# TO BE DONE
Would you copy out the whole listing exactly as given?

>> Start INFORMATION SUPPLIED

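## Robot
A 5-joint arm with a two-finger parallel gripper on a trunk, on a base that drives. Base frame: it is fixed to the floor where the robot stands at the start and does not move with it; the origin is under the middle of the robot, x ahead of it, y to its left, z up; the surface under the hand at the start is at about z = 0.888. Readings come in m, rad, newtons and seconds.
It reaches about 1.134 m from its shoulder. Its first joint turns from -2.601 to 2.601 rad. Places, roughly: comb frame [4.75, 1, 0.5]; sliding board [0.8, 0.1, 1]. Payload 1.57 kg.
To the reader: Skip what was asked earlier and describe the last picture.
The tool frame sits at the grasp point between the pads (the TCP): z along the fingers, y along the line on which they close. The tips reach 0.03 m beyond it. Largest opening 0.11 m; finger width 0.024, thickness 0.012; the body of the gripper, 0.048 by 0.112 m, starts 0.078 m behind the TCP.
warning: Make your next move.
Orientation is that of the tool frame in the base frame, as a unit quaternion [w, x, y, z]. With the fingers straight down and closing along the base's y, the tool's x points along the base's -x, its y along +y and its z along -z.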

>> End INFORMATION SUPPLIED

# FULL RESPONSE
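## Robot
A 5-joint arm with a two-finger parallel gripper on a trunk, on a base that drives. Base frame: it is fixed to the floor where the robot stands at the start and does not move with it; the origin is under the middle of the robot, x ahead of it, y to its left, z up; the surface under the hand at the start is at about z = 0.888. Readings come in m, rad, newtons and seconds.
It reaches about 1.134 m from its shoulder. Its first joint turns from -2.601 to 2.601 rad. Places, roughly: comb frame [4.75, 1, 0.5]; sliding board [0.8, 0.1, 1]. Payload 1.57 kg.
To the reader: Skip what was asked earlier and describe the last picture.
The tool frame sits at the grasp point between the pads (the TCP): z along the fingers, y along the line on which they close. The tips reach 0.03 m beyond it. Largest opening 0.11 m; finger width 0.024, thickness 0.012; the body of the gripper, 0.048 by 0.112 m, starts 0.078 m behind the TCP.
warning: Make your next move.
Orientation is that of the tool frame in the base frame, as a unit quaternion [w, x, y, z]. With the fingers straight down and closing along the base's y, the tool's x points along the base's -x, its y along +y and its z along -z.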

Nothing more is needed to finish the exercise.